**Aim of the task:** Your task is to quote the listing below exactly, beginning with its first line and ending on the line bearing "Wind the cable".
— START OF Dataset excerpt —
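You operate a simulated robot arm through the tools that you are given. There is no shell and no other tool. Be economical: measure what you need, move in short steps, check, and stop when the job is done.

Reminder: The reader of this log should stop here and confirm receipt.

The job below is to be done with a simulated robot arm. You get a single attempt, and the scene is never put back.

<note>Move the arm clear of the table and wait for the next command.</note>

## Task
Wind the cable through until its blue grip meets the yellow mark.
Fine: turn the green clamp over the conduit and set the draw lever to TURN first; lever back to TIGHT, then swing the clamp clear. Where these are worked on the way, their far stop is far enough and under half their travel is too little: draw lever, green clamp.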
— END OF Dataset excerpt —
**Expected output:**
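You operate a simulated robot arm through the tools that you are given. There is no shell and no other tool. Be economical: measure what you need, move in short steps, check, and stop when the job is done.

Reminder: The reader of this log should stop here and confirm receipt.

The job below is to be done with a simulated robot arm. You get a single attempt, and the scene is never put back.

<note>Move the arm clear of the table and wait for the next command.</note>

## Task
Wind the cable through until its blue grip meets the yellow mark.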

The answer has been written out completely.